Argentine Spanish is strewn with words and colorful phrases from Lunfardo, a rich vocabulary born on the streets of Buenos Aires in the second half of the 19th century. Now considered a fixture of the Spanish language in Argentina (especially in and around Buenos Aires) and Uruguay, linguists cite the use of Lunfardo as a defining characteristic of the Rioplatense dialect. Add a dash of Argentine flavor to your Spanish vocabulary with the Transpanish blog’s ongoing feature highlighting some of the most frequently used terms in Lunfardo.
A popular lunfardo term is junar, a verb that is believed to have derived from the Romani language Caló of Spain and Portugal. In this language, which has inspired many other lunfardo terms, junar means “to listen”. In modern use, though, the meaning has changed.
The first meaning may be described as “to watch” or “look”, although it is more specific than mirar or ver. That is, junar is to look at someone in a roguish or even leering way. Oftentimes, it can be used to describe a person’s excessively obvious/aggressive “romantic” gaze, e.g. Él te está junando “He is leering at you”. Although it refers to a manner of looking in a specific time and space, it can also occasionally have implications beyond the particular instance.
The second meaning is basically synonymous with conocer, which also has a dual meaning—“to meet” or “to know”—though junar more closely compares to the later. It can translate very directly to conocer in an example such as ¿Junás a María?
“Do you know María?” or less so in another, ¿Quién la juna a María?, which is a rather pejorative way to say that nobody knows María, or that she’s not worth knowing.
The third meaning may be considered a sort of extension of the first and second meanings. That is, junar can be used both positivity and negatively with reference to a more essential characteristic or intention of a person—a characteristic beyond what is immediately, physically perceivable (e.g. a person’s manner of looking at). A close common Spanish equivalent here might be a combination of conocer and entender. Although it has a wider range of use than the first meaning, it commonly relates to romantic situations, e.g. La juna por la infidelidad “He/she knows she is unfaithful”.

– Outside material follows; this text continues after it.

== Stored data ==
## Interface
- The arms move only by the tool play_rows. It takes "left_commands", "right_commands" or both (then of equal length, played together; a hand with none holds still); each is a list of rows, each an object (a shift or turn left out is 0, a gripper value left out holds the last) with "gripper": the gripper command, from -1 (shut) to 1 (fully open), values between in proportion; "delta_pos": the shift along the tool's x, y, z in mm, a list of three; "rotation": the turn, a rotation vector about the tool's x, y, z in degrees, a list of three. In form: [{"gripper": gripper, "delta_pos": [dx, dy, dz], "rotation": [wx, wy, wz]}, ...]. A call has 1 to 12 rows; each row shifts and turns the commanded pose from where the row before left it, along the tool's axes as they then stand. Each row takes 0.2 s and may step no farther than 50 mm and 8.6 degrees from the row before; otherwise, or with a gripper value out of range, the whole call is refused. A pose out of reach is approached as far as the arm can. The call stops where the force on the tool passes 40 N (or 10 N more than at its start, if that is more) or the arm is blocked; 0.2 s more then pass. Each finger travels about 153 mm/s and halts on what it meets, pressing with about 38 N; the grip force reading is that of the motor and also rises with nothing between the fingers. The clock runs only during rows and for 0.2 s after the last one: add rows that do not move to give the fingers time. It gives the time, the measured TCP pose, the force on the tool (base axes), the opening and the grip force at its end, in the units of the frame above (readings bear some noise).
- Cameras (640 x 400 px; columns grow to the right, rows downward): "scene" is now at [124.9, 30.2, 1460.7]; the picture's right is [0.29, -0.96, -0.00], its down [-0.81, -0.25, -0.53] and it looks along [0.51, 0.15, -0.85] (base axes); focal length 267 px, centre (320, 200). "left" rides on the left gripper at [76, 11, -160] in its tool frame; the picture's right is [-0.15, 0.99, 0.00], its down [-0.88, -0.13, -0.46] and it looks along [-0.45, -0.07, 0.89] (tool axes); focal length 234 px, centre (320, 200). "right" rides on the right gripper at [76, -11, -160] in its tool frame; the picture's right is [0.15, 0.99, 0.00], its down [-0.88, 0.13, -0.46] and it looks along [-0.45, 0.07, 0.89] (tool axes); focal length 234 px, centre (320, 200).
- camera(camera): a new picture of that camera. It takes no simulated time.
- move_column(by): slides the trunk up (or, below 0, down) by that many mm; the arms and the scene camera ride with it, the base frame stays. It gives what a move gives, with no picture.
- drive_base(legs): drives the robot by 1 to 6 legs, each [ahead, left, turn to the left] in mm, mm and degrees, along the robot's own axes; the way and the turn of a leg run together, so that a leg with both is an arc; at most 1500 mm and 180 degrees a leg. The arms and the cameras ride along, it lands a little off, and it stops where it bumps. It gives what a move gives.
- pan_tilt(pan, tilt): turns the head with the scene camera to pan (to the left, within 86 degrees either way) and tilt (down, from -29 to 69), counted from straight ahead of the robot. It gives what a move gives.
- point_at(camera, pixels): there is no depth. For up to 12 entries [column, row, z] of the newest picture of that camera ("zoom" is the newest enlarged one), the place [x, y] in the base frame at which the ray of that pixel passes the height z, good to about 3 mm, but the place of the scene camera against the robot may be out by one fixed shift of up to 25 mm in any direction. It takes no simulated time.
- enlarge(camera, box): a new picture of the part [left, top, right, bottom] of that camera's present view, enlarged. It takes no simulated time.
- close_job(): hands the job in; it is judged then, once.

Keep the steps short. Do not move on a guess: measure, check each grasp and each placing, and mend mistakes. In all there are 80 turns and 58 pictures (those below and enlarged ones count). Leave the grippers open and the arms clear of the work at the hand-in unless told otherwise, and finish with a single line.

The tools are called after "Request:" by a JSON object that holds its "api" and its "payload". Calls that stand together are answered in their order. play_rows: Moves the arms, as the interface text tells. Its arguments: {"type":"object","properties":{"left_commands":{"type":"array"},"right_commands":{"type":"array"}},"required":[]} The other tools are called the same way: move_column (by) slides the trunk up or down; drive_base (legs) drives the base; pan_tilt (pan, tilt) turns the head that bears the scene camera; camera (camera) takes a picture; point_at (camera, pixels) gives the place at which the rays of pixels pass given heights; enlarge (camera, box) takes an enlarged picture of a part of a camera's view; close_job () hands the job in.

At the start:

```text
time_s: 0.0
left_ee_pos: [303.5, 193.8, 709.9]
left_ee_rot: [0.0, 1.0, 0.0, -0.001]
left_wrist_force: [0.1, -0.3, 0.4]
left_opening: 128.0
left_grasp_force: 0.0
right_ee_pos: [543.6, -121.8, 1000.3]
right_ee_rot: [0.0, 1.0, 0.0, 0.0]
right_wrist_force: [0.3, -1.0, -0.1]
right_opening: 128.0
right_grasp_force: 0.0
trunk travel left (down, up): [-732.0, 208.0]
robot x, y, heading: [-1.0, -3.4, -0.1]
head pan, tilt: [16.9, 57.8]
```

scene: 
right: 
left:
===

It’s interesting to consider, first, how junar of lunfardo changed from the original form of “to listen” from Caló, and second, how the contemporary lunfardo meaning severed. At what point did the division between listening and seeing begin to blur, or, was the change less organic, i.e. did the initial rioplantense user of it simply decide to do so in this new manner? Finally, the dual lunfardo meaning raises the question: at what point does a physical characteristic, such as a manner of looking at someone, become more than physical—that is, essential of a person?
The word junar turns up in the lyrics of the tango “Atenti Pebeta” by Ciciarco Ortiz and Celedonio Flores.
Cuando estés en la vereda y te fiche un bacanazo,
vos hacete la chitrula y no te le deschavés;
que no manye que estás lista al primer tiro de lazo
y que por un par de leones bien planchados te perdés.
Cuando vengas para el centro, caminá junando el suelo,
arrastrando los fanguyos y arrimada a la pared,
como si ya no tuvieras ilusiones ni consuelo,
pues, si no, dicen los giles que te han echao a perder.
Si ves unos guantes patito, ¡rajales!;
a un par de polainas, ¡rajales también!
A esos sobretodos con catorce ojales
no les des bolilla, porque 1e perdés;
a esos bigotitos de catorce líneas
que en vez de bigote son un espinel…
¡atenti, pebeta!, seguí mi consejo:
yo soy zorro viejo y te quiero bien.
Abajate la pollera por donde nace el tobillo,dejate crecer el pelo y un buen rodete lucí,
comprate un corsé de fierro con remaches y tornillos
y dale el olivo al polvo, a la crema y al carmín.Tomá leche con vainillas o chocolate con churros,
aunque estés en el momento propiamente del vermut.
Después comprate un bufoso y, cachando al primer turro,
por amores contrariados le hacés perder la salud.